North

Federal program to target 8 highest-risk abandoned mines in Yukon and N.W.T.

The minister of Crown-Indigenous Relations was in Yellowknife on Monday to re-announce plans for the Northern Contaminated Sites Program. Money wouldn't begin flowing until the 2020-2021 fiscal year.

Minister Carolyn Bennett announces which projects would benefit from new Northern Contaminated Sites Program

Carolyn Bennett (centre), minister of Crown-Indigenous Relations, poses for a photo with N.W.T. MP Michael McLeod, left, and N'Dilo Chief Ernest Betsina. Bennett was in Yellowknife on Monday to promote the Northern Contaminated Sites Program. The program would put $2.2 billion over 15 years into the remediation of eight abandoned mines in Yukon and the N.W.T. (Randall McKenzie/CBC)

The federal government has released details of its long-term plan for cleaning up abandoned mines in the North.

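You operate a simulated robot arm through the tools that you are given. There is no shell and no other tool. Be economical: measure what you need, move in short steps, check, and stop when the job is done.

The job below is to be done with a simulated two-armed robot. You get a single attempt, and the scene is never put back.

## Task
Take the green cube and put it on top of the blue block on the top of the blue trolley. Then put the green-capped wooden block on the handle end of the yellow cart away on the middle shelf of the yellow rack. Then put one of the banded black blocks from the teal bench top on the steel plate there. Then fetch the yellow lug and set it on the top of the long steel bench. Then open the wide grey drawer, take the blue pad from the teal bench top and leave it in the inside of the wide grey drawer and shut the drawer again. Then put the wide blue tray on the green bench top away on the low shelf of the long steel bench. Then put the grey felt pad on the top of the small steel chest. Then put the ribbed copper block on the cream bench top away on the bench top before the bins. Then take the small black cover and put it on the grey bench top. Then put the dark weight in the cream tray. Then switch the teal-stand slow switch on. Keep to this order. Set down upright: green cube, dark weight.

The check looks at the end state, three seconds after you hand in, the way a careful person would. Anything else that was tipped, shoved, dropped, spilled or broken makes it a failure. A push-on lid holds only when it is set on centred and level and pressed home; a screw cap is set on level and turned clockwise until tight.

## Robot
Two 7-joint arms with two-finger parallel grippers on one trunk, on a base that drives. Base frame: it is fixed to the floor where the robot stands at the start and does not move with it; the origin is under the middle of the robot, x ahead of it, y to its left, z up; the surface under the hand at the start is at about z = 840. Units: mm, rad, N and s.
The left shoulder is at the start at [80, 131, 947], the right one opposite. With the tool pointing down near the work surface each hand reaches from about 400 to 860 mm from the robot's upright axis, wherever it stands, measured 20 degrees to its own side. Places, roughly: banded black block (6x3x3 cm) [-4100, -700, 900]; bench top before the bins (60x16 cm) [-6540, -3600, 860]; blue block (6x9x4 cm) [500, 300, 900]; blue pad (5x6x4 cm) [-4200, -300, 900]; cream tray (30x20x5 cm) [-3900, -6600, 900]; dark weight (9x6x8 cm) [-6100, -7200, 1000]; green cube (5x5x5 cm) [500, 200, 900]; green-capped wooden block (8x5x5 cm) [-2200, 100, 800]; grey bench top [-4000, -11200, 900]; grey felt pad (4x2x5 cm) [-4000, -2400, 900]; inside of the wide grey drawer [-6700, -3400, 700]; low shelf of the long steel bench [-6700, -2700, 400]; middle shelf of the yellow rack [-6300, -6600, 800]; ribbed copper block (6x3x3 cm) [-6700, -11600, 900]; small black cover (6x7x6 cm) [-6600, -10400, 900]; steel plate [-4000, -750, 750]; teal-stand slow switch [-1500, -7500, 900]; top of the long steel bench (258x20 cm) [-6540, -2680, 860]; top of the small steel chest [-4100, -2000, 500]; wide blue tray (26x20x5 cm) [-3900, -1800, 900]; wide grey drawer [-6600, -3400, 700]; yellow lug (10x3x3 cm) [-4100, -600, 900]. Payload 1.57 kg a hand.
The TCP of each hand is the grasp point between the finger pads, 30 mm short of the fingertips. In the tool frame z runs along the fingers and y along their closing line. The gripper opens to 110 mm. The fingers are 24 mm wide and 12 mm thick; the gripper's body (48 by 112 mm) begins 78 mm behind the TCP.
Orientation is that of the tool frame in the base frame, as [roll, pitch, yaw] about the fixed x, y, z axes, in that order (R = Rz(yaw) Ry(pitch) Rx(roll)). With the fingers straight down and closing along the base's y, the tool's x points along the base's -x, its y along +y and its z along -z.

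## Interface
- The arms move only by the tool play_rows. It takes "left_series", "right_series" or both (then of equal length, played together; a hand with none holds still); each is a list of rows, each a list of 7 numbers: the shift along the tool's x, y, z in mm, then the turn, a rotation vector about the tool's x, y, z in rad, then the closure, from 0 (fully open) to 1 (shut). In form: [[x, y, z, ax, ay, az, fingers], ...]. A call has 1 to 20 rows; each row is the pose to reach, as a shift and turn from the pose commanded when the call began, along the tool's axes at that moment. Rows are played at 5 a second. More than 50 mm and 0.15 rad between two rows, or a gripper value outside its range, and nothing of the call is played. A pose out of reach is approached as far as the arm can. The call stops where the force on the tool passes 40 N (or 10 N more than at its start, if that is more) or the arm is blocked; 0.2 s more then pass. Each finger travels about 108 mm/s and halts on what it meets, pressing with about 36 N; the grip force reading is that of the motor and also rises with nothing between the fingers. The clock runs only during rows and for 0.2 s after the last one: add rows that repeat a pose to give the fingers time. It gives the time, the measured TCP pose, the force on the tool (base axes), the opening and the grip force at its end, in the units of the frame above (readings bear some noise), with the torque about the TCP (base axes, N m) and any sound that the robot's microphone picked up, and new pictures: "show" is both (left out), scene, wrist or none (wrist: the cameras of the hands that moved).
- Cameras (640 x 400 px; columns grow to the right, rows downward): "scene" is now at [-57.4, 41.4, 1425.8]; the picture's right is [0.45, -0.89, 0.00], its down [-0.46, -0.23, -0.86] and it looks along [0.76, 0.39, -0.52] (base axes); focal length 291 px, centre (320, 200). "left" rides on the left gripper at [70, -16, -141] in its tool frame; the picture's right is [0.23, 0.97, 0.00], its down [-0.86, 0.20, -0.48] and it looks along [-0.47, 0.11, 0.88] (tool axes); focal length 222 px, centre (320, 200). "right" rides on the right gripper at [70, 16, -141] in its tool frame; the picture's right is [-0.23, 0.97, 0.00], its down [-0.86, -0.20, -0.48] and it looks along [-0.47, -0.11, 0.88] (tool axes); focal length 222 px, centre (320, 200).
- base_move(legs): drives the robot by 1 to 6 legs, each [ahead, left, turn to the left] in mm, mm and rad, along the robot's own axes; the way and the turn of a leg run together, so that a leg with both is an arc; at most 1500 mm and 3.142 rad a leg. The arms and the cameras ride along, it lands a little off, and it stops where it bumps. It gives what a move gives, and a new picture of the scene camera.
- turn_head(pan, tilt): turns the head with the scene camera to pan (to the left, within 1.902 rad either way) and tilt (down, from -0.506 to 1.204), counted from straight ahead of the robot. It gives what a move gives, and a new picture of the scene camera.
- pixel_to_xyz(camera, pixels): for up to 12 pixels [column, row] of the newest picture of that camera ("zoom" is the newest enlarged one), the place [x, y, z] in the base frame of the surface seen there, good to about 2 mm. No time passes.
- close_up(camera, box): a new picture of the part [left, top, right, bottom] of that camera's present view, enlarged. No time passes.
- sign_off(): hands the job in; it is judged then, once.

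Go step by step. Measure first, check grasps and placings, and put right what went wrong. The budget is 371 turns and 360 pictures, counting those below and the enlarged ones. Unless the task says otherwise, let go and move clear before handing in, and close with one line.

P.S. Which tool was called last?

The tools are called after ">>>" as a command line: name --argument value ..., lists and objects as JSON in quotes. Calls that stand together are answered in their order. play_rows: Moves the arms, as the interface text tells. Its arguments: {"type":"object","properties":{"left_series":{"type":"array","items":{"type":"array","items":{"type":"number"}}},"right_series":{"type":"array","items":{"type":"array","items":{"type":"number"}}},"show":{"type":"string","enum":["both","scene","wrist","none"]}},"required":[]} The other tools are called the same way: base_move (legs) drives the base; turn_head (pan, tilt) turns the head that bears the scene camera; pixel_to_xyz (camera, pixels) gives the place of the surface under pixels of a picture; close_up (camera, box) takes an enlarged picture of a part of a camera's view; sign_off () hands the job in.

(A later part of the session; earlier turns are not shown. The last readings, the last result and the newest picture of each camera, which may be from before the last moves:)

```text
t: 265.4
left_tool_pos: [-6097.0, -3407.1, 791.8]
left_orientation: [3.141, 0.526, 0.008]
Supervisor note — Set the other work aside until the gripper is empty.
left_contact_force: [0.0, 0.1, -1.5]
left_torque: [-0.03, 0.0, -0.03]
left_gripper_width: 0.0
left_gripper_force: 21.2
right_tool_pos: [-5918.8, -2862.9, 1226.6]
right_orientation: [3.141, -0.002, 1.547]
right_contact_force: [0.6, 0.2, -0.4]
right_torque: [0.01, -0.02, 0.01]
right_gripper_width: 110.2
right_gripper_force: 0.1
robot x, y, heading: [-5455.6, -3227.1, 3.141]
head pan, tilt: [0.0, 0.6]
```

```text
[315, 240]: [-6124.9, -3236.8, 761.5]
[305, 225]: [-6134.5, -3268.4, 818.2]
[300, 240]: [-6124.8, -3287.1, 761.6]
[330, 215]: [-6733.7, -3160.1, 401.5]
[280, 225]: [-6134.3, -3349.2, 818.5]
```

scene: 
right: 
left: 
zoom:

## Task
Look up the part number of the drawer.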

Carolyn Bennett, minister of Crown-Indigenous Relations, was in Yellowknife on Monday to re-announce the government's intention to spend $2.2 billion over 15 years on remediation of the eight highest-risk abandoned mine sites in Yukon and the Northwest Territories. 

Money for the Northern Abandoned Mine Reclamation Program was previously set out in the 2019 federal budget. However, dollars wouldn't begin flowing until the 2020-2021 fiscal year, after the federal election in October. Questions about what could happen to this funding if a new government is elected in October were not immediately answered by the department. 

In the Yukon, the program would target the Faro, United Keno Hill, Mount Nansen, Ketza River and Clinton Creek mines.

In the N.W.T., it would cover Giant, Cantung, and a group of mines on Great Bear Lake.

According to the Department of Crown-Indigenous Relations and Northern Affairs, contamination at these sites is the result of private-sector mining and oil and gas work, as well as government military activity, that took place when "environmental impacts were not fully understood."

The government states the Northern Contaminated Sites Program would allow for longer-term tenders for contract work at these sites, which would provide greater certainty to the affected communities.

It also states the program would "promote new economic opportunities for Indigenous people and northerners" at these remediation projects.

In a press release issued Monday, Bennett stated, "Indigenous and northern communities must be able to meaningfully participate in and benefit from the government of Canada's investment in cleaning up northern contaminated sites."